## BEGIN Text

Money For Nothing, Chicks for Free

I was thinking this afternoon about how [C.] liked the Dire Straits album with Money for Nothing on it, and at that time that idiotic song was so overplayed I wanted to vomit.  In all my life I think that was the most overplayed song ever.  Anyway I was thinking about it this afternoon, because of her, and then within an hour I was sitting in traffic and a car two lanes over had that very song blaring out of its radio.  Not bad for a twenty year old song.  I expect to bump into [C.] on the street any day now.

Apr. 17 2020 – We’ve been Facebook friends for years, though we’ve never communicated.  It’s interesting to note the specific year Facebook was changing my attitude toward my past.

But actually we’re all one . . .

and part of this has to do with the true, psychic perspective that we are all one . . . that is probably a large element of the pain, because i am very in tune with unity consciousness so the fact that we have to have the illusion of separation does cause me suffering.  i want to get away from it ASAP.  and i literally believe that there is a higher world after death where we still have our personalities, plus all the other personalities of all our other incarnations, and we live without the illusion of time.

but i think probably the isolation of this life was so that i could in fact develop my psychic awareness.  at least that makes the most sense to me.

## END Text

### What you need to do
(1) Please copy out the portion of the text from "I was thinking this" to "toward my past." without changes.
(2) Continue the text from where it stops.

## BEGIN Material provided

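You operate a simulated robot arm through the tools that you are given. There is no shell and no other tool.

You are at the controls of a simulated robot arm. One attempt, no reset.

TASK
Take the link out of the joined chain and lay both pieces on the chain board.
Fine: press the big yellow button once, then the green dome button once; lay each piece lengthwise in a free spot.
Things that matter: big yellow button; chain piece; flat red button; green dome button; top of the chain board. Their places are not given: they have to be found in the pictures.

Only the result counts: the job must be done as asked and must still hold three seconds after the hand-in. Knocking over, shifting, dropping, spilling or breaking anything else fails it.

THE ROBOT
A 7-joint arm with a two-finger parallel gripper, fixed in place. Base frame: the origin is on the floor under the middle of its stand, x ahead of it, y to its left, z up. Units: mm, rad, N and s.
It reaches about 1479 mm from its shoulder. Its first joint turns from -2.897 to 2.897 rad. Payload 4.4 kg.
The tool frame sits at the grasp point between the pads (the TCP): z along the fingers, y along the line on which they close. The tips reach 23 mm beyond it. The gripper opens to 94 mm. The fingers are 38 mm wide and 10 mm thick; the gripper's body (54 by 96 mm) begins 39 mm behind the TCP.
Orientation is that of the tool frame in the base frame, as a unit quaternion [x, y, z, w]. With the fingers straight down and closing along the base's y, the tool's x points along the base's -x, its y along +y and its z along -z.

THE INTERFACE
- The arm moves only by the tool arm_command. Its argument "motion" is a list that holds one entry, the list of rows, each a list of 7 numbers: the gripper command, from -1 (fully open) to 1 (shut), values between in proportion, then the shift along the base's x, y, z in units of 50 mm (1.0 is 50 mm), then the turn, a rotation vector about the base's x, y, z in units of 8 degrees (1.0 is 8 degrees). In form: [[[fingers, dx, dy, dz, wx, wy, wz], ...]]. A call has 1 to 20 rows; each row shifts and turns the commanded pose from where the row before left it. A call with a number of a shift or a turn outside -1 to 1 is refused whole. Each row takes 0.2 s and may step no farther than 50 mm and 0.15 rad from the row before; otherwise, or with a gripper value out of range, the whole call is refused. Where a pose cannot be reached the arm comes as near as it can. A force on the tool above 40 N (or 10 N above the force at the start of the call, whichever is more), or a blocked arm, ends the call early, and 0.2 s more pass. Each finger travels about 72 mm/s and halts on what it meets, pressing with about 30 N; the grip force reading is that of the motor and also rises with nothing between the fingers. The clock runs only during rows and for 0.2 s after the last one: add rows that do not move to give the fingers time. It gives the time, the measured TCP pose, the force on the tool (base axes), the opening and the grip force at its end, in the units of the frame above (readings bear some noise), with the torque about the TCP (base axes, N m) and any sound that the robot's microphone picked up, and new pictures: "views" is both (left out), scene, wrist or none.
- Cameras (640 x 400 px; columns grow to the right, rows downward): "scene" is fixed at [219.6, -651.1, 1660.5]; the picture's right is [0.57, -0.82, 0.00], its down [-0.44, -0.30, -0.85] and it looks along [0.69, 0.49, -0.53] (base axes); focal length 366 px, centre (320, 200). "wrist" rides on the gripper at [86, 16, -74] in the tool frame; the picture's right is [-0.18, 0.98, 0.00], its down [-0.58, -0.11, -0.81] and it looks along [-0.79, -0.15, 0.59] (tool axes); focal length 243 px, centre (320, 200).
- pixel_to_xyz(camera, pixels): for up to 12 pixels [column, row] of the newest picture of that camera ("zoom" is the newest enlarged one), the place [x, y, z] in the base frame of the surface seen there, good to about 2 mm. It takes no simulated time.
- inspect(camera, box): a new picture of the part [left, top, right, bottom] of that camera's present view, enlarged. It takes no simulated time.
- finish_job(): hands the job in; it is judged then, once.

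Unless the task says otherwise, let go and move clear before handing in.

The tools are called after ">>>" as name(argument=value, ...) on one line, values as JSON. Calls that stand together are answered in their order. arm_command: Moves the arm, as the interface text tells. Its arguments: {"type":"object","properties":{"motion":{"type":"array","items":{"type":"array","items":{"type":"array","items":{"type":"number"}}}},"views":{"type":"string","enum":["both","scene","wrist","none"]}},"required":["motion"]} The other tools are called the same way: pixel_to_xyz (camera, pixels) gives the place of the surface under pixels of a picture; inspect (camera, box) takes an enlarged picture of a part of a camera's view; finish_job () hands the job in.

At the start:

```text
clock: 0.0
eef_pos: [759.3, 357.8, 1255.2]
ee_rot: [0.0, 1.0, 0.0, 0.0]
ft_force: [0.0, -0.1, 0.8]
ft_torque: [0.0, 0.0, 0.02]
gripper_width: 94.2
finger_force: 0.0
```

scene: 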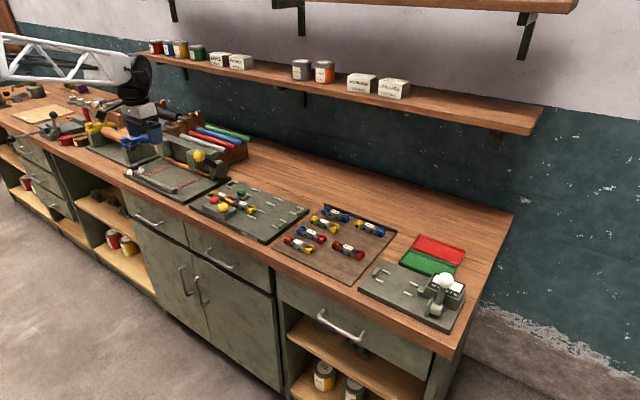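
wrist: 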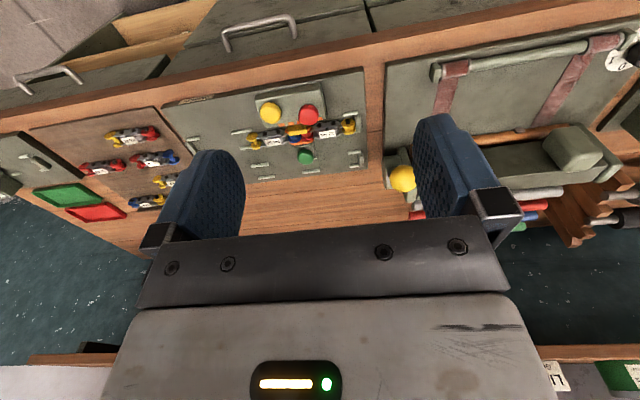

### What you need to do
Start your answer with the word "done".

## END Material provided

### Set of answers
(1)
I was thinking this afternoon about how [C.] liked the Dire Straits album with Money for Nothing on it, and at that time that idiotic song was so overplayed I wanted to vomit.  In all my life I think that was the most overplayed song ever.  Anyway I was thinking about it this afternoon, because of her, and then within an hour I was sitting in traffic and a car two lanes over had that very song blaring out of its radio.  Not bad for a twenty year old song.  I expect to bump into [C.] on the street any day now.

Apr. 17 2020 – We’ve been Facebook friends for years, though we’ve never communicated.  It’s interesting to note the specific year Facebook was changing my attitude toward my past.

(2)
The Violent Wounding of My Soul

So the rest of it is that often when I talk about my life I sound more unhappy than I am because most people can’t relate to my shamanic, mystical experiences.  So digging up this stuff from the past, it becomes clear to me that it was around that age that I began to gain self-awareness and realize that I didn’t trust anyone in the world not to hurt me.  I didn’t trust anyone to actually like me and not talk shit about me behind my back.  I remember feeling so isolated then, and every day I’d go to school and chat with people and wonder how to get “in” with them so I’d feel like a part of the gang but it never happened.

And it was because I did not actually trust existence.  I would fantasize about these people and what they were like, and it never matched reality and I became far more obsessed with getting out of having to understand people than actually being with them.  I just wanted to end the pain of loneliness.  and i would actually get around people and i would become withdrawn and not have anything to say and be very sad because there seemed to be this wall between me and the world.  and then often i would have a shamanic experience that i couldn’t believe in, where i would experience elder beings coming to me and telling me that i had a choice to participate in life or not, and i would always choose no because i couldn’t understand why life had to be so confusing.  and i would get scared because it would seem crazy to experience these presences.  and even to this day i still don’t trust life or trust relationships because i know it’s only a dumbshow, i know that it’s all being observed from some higher plane.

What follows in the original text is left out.